-- START Document segment --
J’ai un baccalauréat en agronomie de la Haute école Provinciale de Ciney. À l’occasion du 75ième anniversaire de l’école technique provinciale d’agriculture, et en lien avec mon travail de fin d’études, j’ai eu la chance de confectionner deux fromages. Fort de cette expérience, j’ai travaillé pendant 4 ans à la fromagerie chimacienne. Ensuite, j’ai décidé de m’associer avec mes parents pour reprendre l’exploitation de la ferme familiale.

Que produisez-vous ?
Une large variété de produits laitiers. Ceux-ci sont d’ailleurs accessibles dans le magasin à la ferme : beurre, lait entier et écrémé, fromage à pâte pressée, crème fraîche, fromage à pâte molle, fromage frais, yaourts, glaces, etc.
Pour la production, on capitalise sur la race bovine Rouge des Flandres croisée avec la Fleckvieh allemande, plus rustique que l’Holstein noire. Cela fournit un lait particulièrement riche en matières grasses et protéines. Comme on dit, une bonne vache fera du bon lait ;-) Toutefois, et même si la génétique de l’animal a son importance, d’autres facteurs influent sur la qualité du lait : son alimentation, sa santé et le travail de l’éleveur.
En parallèle, la plupart de nos produits sont commercialisés au Spar de Sivry et dans les Delhaize de la région : Rance, Chimay et Couvin. Mais aussi, et pour ne citer que celles-là, à la boucherie des Barrages à Boussu-lez-Walcourt et la boulangerie la Fleureuse à Sautin pour le beurre, ou encore la boucherie Lefèvre à Thuin pour les fromages et yaourts.

La particularité de votre entreprise familiale est que trois générations y ont travaillé. Quelle est votre nouvelle perspective du métier en tant que nouvelle génération ?
En termes de produits, j’ai ajouté les fromages, les yaourts et les glaces. Depuis que j’ai repris la ferme, on emploie désormais 4 personnes (dont 1 en immersion professionnelle) et 2 stagiaires. Ces personnes s’occupent du conditionnement, du magasin, etc. Indépendamment du fait de pouvoir déléguer, c’est assez gratifiant de pouvoir contribuer à l’économie locale ;-)
On essaie également d’aller vers une agriculture connectée qui, outre le gain de temps, contribue au bien-être animal. Par exemple, nous avons investi dans des colliers de détection de chaleurs. Au-delà de l’identification plus précoce des chaleurs, cela nous permet un confort de travail, une réduction de main d’œuvre et une meilleure surveillance de la santé du troupeau. Le but est vraiment de maximiser notre production pour stabiliser nos revenus.

Est-ce que les liens familiaux offrent un avantage dans la gestion d’une ferme ?
De manière générale, leurs connaissances du terrain m’aident énormément notamment pour les installations agricoles. Et le côté vraiment positif, c’est qu’ils me laissent carte blanche pour la gestion. Ils me font confiance et ne me blâment pas à la moindre erreur.
Là où on a senti un décalage intergénérationnel, c’est au niveau de la technologie : mon papa a eu un peu de mal à s’y mettre au début mais ici c’est une affaire qui roule ;-)
À quoi ressemble une journée de travail à la ferme ?
Ma journée commence à 6h du matin à l’atelier de transformation pour les produits laitiers. Ensuite, petite pause déjeuner en famille. Début d’après-midi, j’enchaîne les tâches jusque 20h/20h30 en extérieur pour distribuer la nourriture, m’occuper des prairies, etc.
-- END Document segment --
-- START Data extract --
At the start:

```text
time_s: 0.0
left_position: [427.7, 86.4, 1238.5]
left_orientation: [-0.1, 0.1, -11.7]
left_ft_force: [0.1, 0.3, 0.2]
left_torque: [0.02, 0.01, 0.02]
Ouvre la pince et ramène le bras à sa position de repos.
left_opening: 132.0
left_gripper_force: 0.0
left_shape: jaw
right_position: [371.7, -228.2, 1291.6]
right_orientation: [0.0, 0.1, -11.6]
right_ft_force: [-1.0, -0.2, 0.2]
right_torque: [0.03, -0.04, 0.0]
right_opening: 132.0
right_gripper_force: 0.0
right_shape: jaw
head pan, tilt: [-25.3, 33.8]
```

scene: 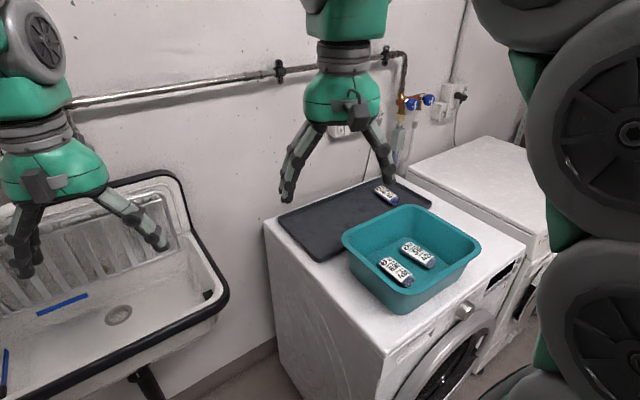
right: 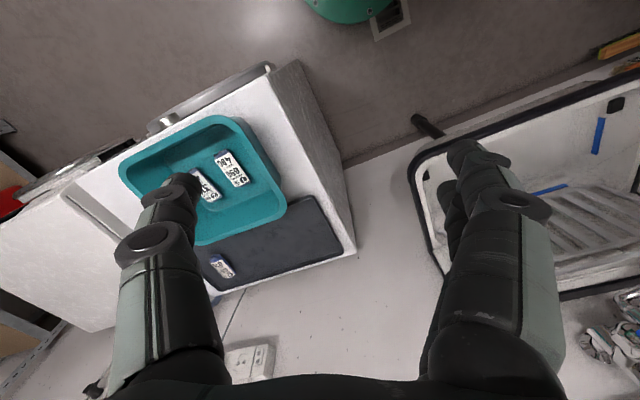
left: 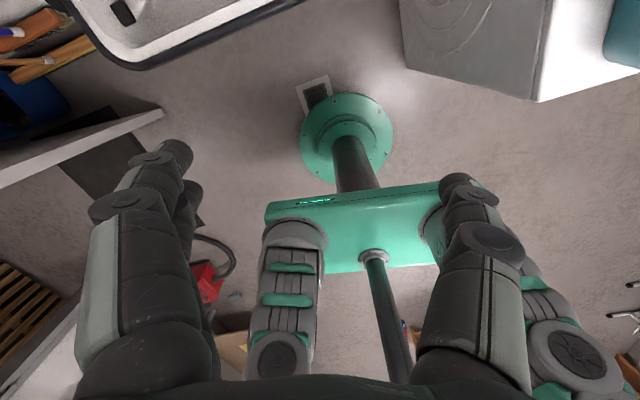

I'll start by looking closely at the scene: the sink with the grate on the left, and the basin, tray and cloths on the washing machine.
-- END Data extract --
_Exercise directions:_ Locate "À quoi ressemble" and "des prairies, etc." in the document segment, and write out these words with everything between them.

_Expected answer:_
À quoi ressemble une journée de travail à la ferme ?
Ma journée commence à 6h du matin à l’atelier de transformation pour les produits laitiers. Ensuite, petite pause déjeuner en famille. Début d’après-midi, j’enchaîne les tâches jusque 20h/20h30 en extérieur pour distribuer la nourriture, m’occuper des prairies, etc.